Einerseits wird um Erweckung gebetet – aber Erweckung ohne Propheten und Apostel, wie soll das gehen? Von einer „pastorale Erweckung“ hab ich noch nie gehört… Ganz im Gegenteil neigt die bestens organisiere Pastoren-Kirche dazu, die Leute bis zu Tode zu betreuen, aber nicht „in alle Welt zu senden“ – außer, um irgendwo arme Menschen und Heimkinder zu betreuen. Das ist ja nicht verkehrt, aber kein Ersatz für das Prophetische und Apostolische.

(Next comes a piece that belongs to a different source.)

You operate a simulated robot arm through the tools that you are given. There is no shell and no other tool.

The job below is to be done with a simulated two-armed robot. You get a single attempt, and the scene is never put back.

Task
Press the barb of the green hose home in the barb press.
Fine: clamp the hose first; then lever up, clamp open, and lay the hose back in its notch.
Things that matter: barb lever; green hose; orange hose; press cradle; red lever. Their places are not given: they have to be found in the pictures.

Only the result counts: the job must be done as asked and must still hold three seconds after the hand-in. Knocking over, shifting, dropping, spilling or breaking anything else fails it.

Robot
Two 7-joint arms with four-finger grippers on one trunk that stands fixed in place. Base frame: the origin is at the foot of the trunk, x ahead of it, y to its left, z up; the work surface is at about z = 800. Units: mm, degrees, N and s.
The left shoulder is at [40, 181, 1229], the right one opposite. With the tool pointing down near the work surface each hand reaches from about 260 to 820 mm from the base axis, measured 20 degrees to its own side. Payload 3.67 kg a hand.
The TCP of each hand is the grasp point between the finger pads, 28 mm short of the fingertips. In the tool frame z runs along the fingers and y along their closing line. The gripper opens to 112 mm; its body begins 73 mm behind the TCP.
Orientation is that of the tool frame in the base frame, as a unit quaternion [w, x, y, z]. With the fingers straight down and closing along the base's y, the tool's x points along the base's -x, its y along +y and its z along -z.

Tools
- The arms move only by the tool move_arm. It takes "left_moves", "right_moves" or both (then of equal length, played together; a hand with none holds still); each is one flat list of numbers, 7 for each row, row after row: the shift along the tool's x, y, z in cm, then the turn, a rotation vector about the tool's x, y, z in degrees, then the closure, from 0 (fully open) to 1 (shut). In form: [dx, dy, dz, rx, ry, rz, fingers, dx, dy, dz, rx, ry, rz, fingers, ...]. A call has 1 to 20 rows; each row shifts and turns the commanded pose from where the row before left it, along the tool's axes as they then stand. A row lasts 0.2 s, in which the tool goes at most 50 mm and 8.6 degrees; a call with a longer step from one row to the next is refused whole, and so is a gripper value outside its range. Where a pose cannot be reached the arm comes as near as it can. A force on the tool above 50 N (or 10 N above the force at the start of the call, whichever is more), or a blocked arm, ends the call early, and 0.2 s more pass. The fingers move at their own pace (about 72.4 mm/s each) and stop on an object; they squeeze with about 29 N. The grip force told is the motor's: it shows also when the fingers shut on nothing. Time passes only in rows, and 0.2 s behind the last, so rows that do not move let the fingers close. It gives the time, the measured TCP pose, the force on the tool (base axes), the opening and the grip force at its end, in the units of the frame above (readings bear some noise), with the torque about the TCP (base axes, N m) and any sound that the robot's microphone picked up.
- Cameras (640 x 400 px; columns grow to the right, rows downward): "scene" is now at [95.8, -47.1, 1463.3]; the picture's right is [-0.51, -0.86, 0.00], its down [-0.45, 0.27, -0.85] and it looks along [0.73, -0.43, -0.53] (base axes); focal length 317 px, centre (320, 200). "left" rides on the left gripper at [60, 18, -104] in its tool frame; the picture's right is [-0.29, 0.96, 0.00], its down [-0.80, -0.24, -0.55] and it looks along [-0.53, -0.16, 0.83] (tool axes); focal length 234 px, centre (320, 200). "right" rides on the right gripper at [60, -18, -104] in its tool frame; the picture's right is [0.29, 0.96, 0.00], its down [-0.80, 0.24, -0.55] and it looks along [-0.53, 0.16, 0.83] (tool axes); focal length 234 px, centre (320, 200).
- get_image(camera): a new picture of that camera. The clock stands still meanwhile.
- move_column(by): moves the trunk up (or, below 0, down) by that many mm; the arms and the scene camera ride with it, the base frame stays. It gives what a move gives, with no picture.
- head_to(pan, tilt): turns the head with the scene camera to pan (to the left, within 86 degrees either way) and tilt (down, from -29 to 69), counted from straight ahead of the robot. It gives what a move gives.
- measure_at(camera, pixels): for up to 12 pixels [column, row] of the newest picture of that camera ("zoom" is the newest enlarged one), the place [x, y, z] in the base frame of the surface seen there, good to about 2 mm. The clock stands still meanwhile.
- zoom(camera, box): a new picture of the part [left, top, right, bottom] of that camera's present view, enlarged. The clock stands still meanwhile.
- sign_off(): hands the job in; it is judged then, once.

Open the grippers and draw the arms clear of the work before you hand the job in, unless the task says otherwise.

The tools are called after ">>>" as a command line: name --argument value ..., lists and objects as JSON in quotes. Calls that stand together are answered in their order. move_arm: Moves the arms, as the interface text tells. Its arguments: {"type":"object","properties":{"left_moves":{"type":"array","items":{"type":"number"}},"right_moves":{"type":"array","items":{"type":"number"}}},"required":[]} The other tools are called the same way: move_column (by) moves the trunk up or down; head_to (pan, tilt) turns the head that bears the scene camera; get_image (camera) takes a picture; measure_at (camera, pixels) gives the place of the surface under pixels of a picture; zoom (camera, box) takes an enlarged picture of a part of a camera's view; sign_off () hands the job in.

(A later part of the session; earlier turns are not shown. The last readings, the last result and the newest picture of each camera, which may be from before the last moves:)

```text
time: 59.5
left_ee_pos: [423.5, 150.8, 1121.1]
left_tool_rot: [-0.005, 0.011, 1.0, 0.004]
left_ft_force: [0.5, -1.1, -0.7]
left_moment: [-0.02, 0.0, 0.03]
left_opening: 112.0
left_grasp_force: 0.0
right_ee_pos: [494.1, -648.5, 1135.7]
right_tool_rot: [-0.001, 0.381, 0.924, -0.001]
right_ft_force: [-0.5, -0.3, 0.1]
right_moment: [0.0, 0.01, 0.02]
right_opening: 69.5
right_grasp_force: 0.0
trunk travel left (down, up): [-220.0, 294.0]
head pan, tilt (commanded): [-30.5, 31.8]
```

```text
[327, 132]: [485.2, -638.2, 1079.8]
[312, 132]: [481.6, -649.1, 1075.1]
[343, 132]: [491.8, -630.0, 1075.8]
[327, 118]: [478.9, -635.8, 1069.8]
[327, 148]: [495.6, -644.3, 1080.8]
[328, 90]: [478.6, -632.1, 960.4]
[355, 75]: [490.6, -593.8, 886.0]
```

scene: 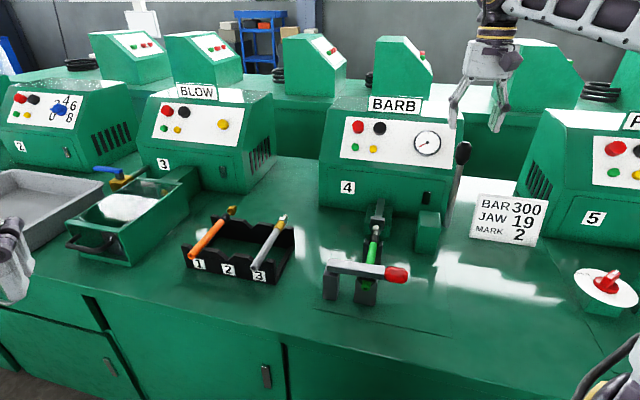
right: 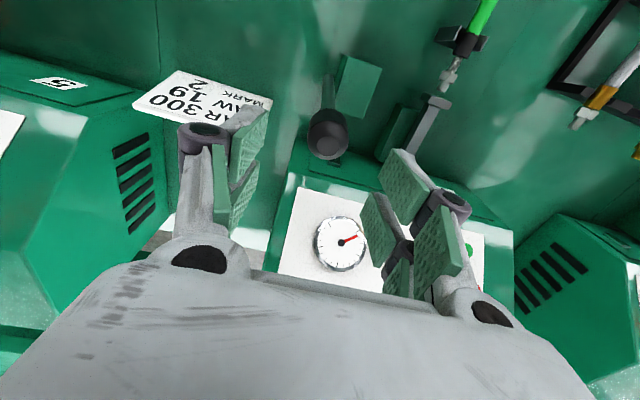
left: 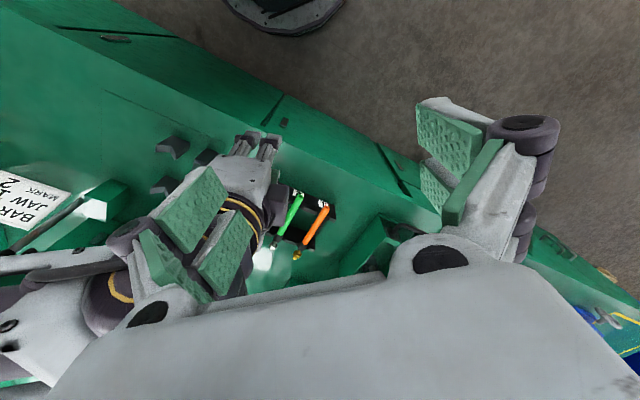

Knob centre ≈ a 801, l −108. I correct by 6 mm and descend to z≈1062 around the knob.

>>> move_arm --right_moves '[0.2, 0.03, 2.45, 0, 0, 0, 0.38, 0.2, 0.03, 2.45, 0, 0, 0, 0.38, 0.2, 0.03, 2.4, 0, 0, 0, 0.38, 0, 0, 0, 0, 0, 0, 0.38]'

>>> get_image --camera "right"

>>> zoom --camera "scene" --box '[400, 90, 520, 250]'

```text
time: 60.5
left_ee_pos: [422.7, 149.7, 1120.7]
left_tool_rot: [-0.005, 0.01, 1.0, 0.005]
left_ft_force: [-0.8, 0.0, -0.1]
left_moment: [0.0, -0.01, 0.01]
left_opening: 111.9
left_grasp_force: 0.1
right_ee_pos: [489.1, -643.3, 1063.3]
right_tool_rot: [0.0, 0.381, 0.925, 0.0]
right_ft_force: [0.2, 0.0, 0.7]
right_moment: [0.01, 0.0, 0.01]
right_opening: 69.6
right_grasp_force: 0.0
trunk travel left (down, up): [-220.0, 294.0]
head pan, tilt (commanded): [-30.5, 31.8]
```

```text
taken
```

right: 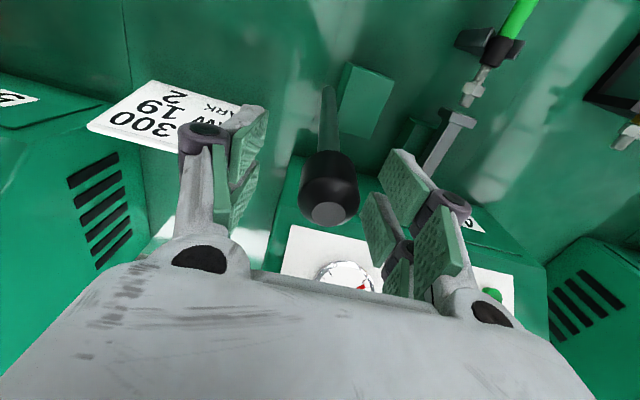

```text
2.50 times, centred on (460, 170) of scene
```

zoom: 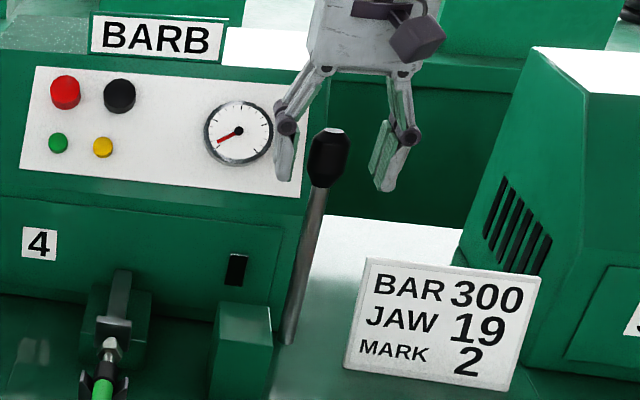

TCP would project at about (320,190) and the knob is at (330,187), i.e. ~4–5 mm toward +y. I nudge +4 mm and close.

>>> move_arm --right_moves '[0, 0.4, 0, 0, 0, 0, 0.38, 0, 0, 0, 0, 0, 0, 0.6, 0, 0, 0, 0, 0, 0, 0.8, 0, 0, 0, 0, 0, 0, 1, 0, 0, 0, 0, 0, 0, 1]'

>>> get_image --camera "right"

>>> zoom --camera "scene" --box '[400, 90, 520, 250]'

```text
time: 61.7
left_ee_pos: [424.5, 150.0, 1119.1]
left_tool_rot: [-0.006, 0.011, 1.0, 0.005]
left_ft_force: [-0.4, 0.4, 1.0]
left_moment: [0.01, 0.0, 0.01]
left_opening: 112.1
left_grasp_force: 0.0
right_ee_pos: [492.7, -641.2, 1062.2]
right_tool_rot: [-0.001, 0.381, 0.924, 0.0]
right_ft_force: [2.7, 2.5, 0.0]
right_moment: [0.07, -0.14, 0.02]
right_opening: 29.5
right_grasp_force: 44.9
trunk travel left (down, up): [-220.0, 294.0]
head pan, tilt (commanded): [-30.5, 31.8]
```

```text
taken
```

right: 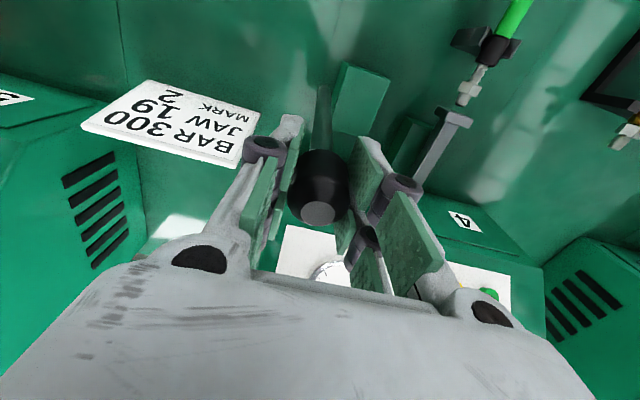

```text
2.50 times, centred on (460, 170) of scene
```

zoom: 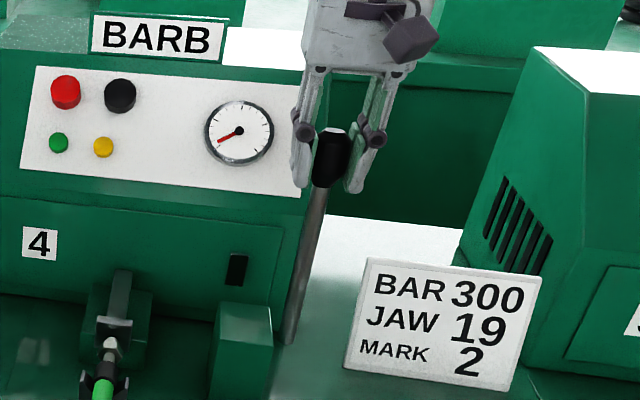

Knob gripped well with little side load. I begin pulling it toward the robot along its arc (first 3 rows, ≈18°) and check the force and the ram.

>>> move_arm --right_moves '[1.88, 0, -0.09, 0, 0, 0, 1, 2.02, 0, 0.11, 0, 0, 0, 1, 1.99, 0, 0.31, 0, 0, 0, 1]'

Heute werden die fünf Dienste oder Ämter aus Epheser 4 wieder neu entdeckt, aber den Schriftgelehrten und Pharisäern aller Zeiten wird angelastet, die Gemeinde von diesen mächtigen Dimensionen bzw. Zugkräften abgehalten und zu Tode verwaltet zu haben. Ohne das Prophetische und Apostolische Element, welches man nur schlecht verwalten, geschweige denn kontrollieren kann, wird die Gemeinde von einer Bewegung zu einer Institution. Sie erstarrt in Doktrinen und Regeln, Liturgie und ihrer Endloswiederholung. Sie erlahmt in ihrer Reich-Gottes-Dynamik und verkümmert in ihrer Berufung, das Licht dieser Welt zu sein. In unserer Gesellschaft wird sie kaum mehr wahrgenommen.

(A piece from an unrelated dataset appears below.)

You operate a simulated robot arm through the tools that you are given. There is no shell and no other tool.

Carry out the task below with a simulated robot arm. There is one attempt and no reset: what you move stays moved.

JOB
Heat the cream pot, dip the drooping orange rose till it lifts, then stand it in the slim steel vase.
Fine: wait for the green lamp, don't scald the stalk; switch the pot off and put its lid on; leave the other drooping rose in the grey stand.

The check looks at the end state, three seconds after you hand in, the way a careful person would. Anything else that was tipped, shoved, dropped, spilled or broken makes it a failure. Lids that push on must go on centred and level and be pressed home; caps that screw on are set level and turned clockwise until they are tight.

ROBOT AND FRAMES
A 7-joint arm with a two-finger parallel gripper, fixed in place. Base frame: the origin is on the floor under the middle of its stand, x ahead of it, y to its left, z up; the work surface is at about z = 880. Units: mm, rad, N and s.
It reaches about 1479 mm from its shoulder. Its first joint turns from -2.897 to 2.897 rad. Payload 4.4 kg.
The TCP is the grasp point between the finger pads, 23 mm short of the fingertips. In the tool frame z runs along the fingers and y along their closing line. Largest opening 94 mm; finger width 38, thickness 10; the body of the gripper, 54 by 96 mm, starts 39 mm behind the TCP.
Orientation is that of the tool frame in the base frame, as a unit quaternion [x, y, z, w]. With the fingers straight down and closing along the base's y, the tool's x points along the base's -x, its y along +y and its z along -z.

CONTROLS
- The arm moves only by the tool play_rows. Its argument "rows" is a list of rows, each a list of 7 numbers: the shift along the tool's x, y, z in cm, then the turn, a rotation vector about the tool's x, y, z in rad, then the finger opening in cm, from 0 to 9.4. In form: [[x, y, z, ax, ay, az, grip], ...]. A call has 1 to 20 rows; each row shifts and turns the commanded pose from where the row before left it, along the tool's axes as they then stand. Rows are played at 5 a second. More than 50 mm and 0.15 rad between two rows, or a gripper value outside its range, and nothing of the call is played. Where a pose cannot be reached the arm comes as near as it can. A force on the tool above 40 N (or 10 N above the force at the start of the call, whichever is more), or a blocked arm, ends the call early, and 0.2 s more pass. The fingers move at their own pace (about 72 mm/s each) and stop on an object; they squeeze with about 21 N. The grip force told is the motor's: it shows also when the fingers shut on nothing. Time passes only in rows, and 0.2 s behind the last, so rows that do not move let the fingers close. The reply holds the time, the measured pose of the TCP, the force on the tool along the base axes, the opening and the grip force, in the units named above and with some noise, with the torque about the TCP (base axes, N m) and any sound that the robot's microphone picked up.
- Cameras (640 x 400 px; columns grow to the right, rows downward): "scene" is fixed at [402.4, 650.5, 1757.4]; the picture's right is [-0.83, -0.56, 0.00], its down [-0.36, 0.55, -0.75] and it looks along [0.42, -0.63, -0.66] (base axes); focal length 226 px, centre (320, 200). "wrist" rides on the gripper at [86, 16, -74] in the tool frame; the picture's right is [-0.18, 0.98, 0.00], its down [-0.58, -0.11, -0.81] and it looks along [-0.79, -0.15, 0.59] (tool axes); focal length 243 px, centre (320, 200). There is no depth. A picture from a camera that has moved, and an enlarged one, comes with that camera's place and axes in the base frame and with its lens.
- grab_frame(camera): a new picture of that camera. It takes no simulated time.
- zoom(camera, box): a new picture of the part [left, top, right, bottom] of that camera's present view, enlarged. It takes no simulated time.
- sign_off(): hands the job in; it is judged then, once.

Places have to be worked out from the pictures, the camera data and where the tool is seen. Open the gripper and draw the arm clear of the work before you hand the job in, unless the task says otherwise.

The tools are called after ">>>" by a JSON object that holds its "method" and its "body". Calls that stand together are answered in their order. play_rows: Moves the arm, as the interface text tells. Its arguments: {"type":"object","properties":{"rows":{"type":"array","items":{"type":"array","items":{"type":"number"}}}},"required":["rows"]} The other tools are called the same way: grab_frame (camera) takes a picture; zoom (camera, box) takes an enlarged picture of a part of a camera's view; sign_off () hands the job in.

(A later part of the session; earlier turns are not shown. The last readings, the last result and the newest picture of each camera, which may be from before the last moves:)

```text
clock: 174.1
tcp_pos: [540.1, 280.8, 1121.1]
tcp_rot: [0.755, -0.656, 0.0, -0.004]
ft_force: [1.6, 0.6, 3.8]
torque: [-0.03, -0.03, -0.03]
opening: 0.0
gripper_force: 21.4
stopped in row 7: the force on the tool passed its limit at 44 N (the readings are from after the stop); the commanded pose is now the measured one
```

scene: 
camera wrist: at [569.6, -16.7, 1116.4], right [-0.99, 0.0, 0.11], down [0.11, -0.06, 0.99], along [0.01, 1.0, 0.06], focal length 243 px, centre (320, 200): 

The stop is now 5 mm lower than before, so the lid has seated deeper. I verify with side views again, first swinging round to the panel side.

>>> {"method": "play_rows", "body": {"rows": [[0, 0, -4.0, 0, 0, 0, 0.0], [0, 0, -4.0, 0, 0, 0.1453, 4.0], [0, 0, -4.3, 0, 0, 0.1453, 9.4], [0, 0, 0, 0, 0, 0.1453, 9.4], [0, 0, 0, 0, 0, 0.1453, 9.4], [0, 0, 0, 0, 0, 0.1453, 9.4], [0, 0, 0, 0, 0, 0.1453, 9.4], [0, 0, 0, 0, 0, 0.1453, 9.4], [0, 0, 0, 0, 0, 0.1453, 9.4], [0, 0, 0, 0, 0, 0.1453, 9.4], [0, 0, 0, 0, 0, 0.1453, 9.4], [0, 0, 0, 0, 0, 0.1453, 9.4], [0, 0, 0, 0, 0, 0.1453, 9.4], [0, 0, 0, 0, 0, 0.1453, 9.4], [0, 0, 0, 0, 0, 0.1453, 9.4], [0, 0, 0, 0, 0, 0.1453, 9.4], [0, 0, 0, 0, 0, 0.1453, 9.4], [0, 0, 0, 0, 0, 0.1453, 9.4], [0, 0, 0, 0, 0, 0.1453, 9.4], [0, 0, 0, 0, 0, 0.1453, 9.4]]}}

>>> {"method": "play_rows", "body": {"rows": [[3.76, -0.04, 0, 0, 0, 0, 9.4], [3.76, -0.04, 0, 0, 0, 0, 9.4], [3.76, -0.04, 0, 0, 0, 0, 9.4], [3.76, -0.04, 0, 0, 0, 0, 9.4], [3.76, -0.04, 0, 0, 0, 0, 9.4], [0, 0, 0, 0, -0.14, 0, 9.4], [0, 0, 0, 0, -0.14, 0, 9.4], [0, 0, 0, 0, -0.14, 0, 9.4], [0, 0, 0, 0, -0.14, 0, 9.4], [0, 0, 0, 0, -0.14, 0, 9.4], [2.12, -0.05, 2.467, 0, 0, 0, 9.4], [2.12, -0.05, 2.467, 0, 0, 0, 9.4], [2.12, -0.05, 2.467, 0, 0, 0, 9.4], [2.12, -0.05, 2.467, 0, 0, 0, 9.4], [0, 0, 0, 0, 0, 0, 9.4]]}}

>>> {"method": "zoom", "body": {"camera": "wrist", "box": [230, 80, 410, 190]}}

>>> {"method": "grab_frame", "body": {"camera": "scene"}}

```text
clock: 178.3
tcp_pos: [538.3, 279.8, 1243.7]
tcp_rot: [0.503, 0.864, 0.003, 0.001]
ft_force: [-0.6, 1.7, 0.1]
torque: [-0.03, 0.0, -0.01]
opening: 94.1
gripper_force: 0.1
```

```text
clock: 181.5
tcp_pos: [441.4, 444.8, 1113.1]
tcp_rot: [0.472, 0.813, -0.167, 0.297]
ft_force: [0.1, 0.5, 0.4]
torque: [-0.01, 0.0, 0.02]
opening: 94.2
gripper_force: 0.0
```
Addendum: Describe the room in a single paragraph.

Die Kirchenleitung bedauert das sehr und schiebt den raschen Mitgliederschwund auf Faktoren, auf die sei keinen Einfluss hat. Dass sie sich selbst sabotiert und sowohl auf dem apostolischen als auch dem prophetischen Auge blind sein könnte, kommt ihr dabei kaum in den Sinn. Sie interpretiert diese Qualitäten einfach so lange und umständlich, bis sie all die getöteten und verfolgten Propheten und Apostel wieder zurück in ihren Schoß integriert und sich zueigen gemacht hat. Zumeist nach deren Tod. Denn was tot ist, kann man sehr gut verwalten.